The junk head (as we shall call him) is found by a worker berated for collecting junk and finds its way to a boffin named the doctor, who builds it into a new body and sends it out to work with his team of diminutive scavengers. He keeps wandering off in a labyrinth of corridors where the perils in the form of various wild creatures, including some who resemble H.R. Giger’s designs for Alien (Ridley Scott, 1979), and others who look like the carnivorous worms at the bottom of the ravine cut from King Kong (effects: Willis O’Brien, 1933) and put back in Peter Jackson’s 2005 remake, here modified for labyrinth life by the additional ability to tunnel through walls.
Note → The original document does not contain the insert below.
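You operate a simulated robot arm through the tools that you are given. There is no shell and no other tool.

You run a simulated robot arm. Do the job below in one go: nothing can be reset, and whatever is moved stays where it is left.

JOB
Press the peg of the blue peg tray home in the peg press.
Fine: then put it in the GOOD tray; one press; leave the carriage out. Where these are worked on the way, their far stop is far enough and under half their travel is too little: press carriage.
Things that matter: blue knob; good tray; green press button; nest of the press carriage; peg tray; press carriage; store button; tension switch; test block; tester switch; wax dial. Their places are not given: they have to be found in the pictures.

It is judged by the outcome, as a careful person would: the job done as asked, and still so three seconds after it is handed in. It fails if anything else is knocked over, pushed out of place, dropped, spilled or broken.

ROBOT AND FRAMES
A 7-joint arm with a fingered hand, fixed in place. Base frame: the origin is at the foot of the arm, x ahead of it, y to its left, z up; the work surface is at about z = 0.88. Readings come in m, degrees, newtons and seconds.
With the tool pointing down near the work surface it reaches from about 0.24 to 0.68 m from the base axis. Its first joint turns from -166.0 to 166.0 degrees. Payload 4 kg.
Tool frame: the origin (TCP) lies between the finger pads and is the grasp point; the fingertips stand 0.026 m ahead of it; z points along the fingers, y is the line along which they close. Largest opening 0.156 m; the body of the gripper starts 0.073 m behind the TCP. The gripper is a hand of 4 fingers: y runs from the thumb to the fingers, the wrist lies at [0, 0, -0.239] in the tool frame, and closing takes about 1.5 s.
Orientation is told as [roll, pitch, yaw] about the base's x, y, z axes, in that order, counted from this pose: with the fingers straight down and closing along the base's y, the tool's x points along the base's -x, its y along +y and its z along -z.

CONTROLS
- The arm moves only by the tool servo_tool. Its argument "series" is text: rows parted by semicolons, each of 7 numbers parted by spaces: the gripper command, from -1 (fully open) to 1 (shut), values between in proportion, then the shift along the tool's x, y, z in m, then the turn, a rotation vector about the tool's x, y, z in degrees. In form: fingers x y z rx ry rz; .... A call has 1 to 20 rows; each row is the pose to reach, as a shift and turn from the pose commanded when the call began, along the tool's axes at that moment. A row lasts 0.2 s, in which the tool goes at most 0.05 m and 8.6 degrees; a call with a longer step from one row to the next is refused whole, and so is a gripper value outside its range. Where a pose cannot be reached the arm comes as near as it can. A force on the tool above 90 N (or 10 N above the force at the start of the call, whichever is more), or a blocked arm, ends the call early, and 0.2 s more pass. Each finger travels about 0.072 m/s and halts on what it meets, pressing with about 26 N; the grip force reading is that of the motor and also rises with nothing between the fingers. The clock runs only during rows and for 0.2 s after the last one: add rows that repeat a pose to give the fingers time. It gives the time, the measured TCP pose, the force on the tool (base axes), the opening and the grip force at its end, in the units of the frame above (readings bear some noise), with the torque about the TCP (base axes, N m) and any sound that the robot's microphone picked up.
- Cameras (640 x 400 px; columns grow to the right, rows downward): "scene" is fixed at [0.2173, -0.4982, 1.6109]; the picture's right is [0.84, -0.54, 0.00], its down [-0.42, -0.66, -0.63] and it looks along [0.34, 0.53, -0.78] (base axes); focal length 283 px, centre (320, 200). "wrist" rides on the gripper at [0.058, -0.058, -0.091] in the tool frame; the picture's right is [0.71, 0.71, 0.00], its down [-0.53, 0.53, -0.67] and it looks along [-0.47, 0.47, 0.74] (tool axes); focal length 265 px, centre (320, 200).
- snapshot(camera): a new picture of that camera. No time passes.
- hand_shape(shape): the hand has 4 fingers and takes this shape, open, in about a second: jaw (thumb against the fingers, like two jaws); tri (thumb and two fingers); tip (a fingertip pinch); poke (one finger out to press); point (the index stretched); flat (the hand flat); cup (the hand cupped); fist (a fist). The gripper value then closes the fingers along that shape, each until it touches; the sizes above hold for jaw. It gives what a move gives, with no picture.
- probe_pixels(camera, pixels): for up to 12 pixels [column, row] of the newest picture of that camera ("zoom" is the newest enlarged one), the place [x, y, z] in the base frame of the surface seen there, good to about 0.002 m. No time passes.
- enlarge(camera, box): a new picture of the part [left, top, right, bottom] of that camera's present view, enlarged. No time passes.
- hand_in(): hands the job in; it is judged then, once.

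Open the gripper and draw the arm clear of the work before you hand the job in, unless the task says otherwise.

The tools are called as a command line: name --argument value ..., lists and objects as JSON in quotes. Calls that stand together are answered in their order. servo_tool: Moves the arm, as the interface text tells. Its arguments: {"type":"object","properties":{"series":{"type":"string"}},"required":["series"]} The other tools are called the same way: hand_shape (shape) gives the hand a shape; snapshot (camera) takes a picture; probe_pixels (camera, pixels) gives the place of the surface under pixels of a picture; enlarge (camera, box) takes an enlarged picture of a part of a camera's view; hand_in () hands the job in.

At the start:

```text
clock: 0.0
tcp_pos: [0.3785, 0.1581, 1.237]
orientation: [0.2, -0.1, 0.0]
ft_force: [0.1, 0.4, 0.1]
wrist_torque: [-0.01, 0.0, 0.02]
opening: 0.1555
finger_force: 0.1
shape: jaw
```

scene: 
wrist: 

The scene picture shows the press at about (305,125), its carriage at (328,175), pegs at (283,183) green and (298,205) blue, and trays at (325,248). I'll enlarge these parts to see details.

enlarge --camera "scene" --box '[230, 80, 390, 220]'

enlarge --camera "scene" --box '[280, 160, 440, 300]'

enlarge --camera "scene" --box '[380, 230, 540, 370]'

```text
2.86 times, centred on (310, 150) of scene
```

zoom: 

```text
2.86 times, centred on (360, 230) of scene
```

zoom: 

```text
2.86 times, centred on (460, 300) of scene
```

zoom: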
A chance encounter with a wild creature triggers the junk head’s memory that his mission is to investigate such creatures, and puts him in conflict with his current hosts.

He is later pulled apart by the worms and his constituent parts kicked over a ledge to fall to a lower level still for reconstitution in a completely different body (which cannot speak, only understand and follow instructions). He is sent on a quest to collect some fresh food, which journey involves a communal lift platform operated by a being sitting on a fixed rig like a biker on a motorcycle and a fellow passenger who seeks to take advantage of him on his way back by conning him out of the food he is carrying.

Although a Japanese film, the dialogue is mostly mumbo jumbo with subtitles added, so you can follow what’s going on. (The film has been subtitled for different international territories, including Japan). As you can probably tell from my perfunctory summary above, plot isn’t the film’s strong point, yet it remains compelling throughout, driven by its extraordinary collection of strange worlds, societies, technologies, sentient populations and its menagerie of dangerous creatures preying on the unwary. It may not push the technical envelope quite as much as the dialogue-free Mad God, but it remains undeniably impressive and succeeds for many of the same reasons, i.e. a quest into depths and strange worlds by which we’re fascinated and about which we want to know more.

To say Junk Head resembles Mad God wouldn’t be entirely fair: although both films are about a character descending into strange and perilous depths, the downwards journey in Mad God at least allows its protagonist to disembark safely before his adventures begin; In Junk Head, the protagonist has no such chance and gets pulled apart and rebuilt each time he descends. However the worlds into which they descend, and the beings and creatures therein, are very different, so much so that neither film feels like a retread of the other outside of the broadest, synoptic outline. If you loved one, you will love the other.

Junk Head is out in cinemas in the UK on Monday, April 24th.